Farida Batool, Tazeen Qayyum, and Adeela Suleman @ Aicon Gallery New York
En ce jour anniversaire de l'attentat contre Benazir Buttho et en hommage,
Farida Batool - Nai Reesan Shehr Lahore Diyan (2006) Lenticular print, 34 x 48 in. Edition 5/7.
NEW YORK.- Aicon Gallery New York presents three female Pakistani artists, Farida Batool, Tazeen Qayyum, and Adeela Suleman, in its recently relocated space on 35 Great Jones Street. During a time of great political upheaval for the country, the three women’s artistic practices speak to the role of women, the tumultuous recent history, and the contemporary view of the nation and its inhabitants in the eyes of the West.
Farida Batool has created a series of lenticular prints to encapsulate a series of brief narratives. Batool prefers the medium to that of video, as the lenticular print allows the viewer to meditate upon a frozen series of moments within a single event, stop at any moment, and review again instantly. Her print Nai Reesan Shehr Lahore Diyan (There is no Match of the City Lahore) reflects upon a series of arsons committed by a mob of religious extremists in response to the 2005 Jylllands-Posten Muhammad cartoon controversy. Through the animation, Batool weighs the evils of both Eastern and Western extremism and finds the greater evil is difficult to identify.

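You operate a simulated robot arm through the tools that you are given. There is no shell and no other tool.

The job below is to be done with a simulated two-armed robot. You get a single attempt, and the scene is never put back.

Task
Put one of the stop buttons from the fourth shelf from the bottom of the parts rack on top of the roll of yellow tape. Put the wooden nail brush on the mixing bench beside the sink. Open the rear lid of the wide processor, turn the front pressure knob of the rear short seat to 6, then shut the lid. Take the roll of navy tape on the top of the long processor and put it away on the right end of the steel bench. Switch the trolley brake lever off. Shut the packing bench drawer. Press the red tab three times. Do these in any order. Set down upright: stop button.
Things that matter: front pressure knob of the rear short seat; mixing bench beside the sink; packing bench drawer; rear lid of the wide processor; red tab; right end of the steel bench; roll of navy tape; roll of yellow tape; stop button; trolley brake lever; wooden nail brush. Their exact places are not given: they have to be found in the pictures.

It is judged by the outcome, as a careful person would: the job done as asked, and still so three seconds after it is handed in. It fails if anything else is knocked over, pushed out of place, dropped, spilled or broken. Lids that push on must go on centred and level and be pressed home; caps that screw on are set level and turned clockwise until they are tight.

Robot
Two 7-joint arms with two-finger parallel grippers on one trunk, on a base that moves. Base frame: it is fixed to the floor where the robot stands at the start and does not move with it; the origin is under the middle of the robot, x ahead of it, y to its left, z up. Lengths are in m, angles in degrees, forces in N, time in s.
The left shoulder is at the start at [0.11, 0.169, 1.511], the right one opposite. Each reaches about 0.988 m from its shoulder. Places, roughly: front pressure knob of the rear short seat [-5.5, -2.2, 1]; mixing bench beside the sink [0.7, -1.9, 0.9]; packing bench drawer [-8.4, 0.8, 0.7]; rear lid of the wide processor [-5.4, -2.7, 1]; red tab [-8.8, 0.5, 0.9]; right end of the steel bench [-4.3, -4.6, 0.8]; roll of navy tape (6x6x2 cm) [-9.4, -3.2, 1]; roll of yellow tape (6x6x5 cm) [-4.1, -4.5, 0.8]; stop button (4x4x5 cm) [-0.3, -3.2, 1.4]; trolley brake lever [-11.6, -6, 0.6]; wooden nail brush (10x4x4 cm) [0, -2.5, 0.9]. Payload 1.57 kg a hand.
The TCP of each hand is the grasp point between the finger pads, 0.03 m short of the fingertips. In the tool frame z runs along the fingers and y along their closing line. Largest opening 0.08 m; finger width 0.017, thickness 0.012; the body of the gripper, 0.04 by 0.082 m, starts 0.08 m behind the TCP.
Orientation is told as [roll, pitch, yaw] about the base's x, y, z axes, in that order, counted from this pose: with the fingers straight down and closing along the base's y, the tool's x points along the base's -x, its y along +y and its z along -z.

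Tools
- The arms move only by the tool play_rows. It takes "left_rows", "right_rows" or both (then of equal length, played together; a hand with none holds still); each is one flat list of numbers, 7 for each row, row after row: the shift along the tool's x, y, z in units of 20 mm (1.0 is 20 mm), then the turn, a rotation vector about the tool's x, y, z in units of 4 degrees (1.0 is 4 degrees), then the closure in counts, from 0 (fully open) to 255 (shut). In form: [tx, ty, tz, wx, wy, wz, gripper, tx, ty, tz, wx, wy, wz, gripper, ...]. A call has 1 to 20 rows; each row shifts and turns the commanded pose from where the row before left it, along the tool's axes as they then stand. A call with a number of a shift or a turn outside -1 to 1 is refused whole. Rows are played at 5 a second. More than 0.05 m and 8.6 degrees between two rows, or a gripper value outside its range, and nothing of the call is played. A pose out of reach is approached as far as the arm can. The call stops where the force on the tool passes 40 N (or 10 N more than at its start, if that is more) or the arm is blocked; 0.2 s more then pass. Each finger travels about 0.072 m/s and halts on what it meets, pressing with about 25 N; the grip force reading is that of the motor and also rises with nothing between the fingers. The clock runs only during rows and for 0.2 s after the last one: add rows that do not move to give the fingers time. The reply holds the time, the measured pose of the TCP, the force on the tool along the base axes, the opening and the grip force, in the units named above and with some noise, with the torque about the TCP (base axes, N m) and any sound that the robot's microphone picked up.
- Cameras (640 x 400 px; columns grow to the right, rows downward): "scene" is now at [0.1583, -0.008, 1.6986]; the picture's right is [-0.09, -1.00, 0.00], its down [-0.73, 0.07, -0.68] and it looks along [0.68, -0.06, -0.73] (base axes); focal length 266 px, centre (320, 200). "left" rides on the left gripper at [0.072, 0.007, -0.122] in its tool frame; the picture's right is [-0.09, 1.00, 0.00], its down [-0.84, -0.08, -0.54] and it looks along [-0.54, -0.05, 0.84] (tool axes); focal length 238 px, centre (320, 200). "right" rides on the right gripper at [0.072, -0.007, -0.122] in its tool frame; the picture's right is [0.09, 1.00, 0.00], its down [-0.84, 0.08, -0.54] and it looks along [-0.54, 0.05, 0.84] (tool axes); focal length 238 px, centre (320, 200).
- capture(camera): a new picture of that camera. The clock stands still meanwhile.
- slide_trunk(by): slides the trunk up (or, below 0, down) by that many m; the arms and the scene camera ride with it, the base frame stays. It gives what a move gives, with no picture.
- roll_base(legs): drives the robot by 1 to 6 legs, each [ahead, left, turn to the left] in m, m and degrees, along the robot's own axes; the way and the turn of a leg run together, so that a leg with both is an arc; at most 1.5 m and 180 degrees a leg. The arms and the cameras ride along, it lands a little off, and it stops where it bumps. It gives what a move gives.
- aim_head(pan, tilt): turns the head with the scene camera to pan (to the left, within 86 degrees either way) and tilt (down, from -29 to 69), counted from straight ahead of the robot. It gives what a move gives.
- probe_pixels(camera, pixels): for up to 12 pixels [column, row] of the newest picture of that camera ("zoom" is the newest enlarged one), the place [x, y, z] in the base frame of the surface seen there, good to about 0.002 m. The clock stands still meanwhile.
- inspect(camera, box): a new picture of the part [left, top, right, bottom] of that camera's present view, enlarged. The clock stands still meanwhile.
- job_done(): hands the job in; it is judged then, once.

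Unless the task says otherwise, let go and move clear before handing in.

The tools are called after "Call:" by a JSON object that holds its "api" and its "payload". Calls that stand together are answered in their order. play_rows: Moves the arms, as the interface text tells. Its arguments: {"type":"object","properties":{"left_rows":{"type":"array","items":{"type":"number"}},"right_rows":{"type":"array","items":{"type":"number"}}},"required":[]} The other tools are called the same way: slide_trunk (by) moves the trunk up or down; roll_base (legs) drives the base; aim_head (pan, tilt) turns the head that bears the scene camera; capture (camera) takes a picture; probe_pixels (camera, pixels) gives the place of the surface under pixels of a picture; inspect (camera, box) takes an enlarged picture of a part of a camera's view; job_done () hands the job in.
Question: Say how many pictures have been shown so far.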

Batool received her MA in Art History and Theory (Research) from the College of Fine Arts at the University of New South Wales, Australia, in 2003. She lives and works in Lahore, Pakistan. Tazeen Qayyum, in Do not Inhale and Test on a Small Area Before Use, has employed the methods of an entomologist to display paint insects with a traditional miniature technique. Qayyum then pins labels around the paintings with facts and myths regarding the hated household pests, pesticide warnings, and facts relating to war, to draw a parallel between the practices of archiving and the language of political propaganda. She received a Bachelor of Fine Arts Degree from the National College of Arts, Lahore, Pakistan, with an emphasis in Indian Miniature Painting in 1996. She lives and works between Lahore, Pakistan and Toronto, Canada.
Adeela Suleman assembles found household hardware into forms that range in resemblance from strange microorganisms to internal organs and sections of the human body. Crafted from items such as drain covers, nails, showerheads, and fasteners, the finished artworks have a surprisingly delicate quality despite their stainless steel construction. While the domestic origins of her materials may provoke the viewer to label her work as feminist in its intent, Suleman prefers instead to view her works as sketches in three-dimensional form realized through the potential of combining these disparate elements. Suleman received a Masters of Arts in International Relations from the University of Karachi in 1999, and continues to live and work in Karachi, Pakistan.